Are we living an illusion that patient confidentiality exists? It has been said that in the good old days there were only 3 people in the doctor’s office: the patient, the doctor and the patients lawyer. Now there’s a whole crowd in the room: insurance companies, HMO’s, government and increasingly the computer. The above organizations can demand and usually receive access to patient records. In addition, as organizations offer their employees the health-plan-dujour in search of savings, the paper trail of patient charts on its voyage through multiple companies could subject it to multiple scrutinizations. Is patient confidentiality an illusion? What can be done to ensure confidentiality?
Patient confidentiality likely is and has been an illusion for quite sometime. First-hand knowledge of how hospitals work and a white coat can typically give access to just about any patients data. However, the inconvenience and cumbersome nature of medical records is a physical barrier to snooping.
The handwriting is clearly on the wall that patient records will someday all be online with the convenient access that this entails. It is a paradox that this access will be seen as less secure than the current paper chart confidentiality which consists of a locked door, when in fact electronic records can be made far more secure than a paper chart. However, as long as there are organizations with large databases of patient data and no economic reason for maintaining confidentiality, confidentiality will not exist. A current example of this is the recent problems with Toysmart as reported by CNN in which the bankrupt company is now trying to sell its customer data despite promises not to do so.

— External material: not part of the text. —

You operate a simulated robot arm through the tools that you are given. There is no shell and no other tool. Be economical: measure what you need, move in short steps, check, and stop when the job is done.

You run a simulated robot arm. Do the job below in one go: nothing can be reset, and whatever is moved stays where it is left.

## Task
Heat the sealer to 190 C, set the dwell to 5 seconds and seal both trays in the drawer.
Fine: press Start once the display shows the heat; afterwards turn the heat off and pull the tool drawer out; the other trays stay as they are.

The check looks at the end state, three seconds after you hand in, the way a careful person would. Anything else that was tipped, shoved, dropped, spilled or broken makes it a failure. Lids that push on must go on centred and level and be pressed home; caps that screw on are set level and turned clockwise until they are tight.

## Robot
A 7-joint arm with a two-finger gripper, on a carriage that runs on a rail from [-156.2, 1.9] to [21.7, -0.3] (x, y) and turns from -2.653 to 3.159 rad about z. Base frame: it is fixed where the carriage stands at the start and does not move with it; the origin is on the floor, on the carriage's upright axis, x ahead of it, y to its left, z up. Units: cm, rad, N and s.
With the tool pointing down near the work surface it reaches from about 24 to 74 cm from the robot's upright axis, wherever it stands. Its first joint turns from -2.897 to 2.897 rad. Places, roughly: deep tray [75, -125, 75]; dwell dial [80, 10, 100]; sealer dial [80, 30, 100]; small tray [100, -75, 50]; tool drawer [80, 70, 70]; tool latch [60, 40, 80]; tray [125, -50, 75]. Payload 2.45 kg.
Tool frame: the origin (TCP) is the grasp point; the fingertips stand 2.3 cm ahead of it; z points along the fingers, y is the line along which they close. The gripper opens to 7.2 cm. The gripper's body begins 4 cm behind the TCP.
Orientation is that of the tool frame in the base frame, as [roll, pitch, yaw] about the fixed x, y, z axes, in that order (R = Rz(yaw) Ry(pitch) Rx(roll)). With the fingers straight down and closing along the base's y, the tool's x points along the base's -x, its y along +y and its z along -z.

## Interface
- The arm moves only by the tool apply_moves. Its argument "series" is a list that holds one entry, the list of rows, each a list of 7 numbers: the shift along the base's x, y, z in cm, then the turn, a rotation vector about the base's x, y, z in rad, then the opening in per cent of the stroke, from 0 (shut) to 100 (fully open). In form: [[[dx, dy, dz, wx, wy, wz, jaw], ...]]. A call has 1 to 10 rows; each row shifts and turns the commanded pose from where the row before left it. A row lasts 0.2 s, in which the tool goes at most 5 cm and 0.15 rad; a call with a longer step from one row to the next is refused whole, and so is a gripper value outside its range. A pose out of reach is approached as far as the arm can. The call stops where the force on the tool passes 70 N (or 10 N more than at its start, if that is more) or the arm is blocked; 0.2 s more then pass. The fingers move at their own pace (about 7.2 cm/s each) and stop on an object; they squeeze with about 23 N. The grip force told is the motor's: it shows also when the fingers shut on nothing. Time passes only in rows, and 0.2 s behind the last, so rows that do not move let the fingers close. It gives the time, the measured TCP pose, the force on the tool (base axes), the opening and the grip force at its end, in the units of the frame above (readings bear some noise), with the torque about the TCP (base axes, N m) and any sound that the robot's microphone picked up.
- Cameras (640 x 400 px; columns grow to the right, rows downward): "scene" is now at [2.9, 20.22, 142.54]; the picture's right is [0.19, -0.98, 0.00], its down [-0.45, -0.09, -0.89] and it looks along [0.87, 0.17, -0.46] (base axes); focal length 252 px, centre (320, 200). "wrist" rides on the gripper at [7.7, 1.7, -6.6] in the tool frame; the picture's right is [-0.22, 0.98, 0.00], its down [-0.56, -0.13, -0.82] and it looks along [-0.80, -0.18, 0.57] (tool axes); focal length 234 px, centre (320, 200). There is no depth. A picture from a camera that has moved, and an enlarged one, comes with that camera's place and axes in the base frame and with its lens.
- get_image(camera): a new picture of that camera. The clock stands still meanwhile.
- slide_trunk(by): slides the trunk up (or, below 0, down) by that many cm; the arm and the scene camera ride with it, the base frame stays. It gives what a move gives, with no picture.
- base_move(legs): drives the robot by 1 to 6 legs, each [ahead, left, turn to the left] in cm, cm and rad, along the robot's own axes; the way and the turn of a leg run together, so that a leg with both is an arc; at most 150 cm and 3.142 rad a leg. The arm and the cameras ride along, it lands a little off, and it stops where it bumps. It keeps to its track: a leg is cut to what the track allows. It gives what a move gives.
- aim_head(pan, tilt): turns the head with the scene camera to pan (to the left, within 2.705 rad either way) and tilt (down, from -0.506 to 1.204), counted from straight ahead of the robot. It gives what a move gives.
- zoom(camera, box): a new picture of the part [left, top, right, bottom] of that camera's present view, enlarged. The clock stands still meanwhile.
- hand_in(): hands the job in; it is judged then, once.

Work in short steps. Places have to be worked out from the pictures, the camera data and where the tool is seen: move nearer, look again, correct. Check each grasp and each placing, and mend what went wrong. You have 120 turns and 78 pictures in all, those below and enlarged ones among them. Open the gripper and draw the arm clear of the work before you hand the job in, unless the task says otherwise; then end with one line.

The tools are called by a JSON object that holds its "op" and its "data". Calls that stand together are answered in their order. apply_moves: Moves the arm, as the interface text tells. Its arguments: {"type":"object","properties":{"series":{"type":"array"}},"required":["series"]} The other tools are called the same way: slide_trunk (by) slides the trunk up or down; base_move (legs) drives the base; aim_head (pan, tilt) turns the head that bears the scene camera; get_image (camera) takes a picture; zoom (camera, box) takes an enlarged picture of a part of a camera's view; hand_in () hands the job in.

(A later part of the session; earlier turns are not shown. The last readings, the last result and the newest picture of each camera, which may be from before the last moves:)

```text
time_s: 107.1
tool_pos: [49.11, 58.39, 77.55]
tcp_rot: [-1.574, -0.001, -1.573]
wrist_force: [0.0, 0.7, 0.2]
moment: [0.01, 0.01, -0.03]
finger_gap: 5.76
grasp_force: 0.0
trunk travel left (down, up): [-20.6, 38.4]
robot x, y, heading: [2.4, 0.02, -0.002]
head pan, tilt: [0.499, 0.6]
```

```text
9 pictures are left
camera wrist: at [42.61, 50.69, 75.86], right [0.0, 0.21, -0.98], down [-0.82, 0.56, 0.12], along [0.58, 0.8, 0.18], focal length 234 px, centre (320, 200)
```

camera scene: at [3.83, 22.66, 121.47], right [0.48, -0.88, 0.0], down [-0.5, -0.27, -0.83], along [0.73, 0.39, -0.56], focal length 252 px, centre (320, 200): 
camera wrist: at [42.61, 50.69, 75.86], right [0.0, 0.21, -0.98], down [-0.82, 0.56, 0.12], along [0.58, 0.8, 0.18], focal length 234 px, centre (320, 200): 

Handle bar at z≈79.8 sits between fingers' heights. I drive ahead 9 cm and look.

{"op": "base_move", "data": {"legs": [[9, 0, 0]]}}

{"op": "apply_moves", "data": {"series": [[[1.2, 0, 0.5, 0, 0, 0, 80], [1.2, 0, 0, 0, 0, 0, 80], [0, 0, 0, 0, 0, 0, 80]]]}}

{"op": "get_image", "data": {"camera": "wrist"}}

In an ideal world patients could pay cash only and avoid any third party prying. Similarly, a physician could own his own computer disconnected from all but in-house networks, running peer-reviewed open-source software that has been certified as being free of ‘backdoors’ (access points to a system that a third party has placed legally or otherwise). While utopian, such systems are quite possible and can be constructed such that only patient record numbers and need-to-know data are transmitted to third parties. Perhaps one day systems that don’t fulfill these criteria will be the exception.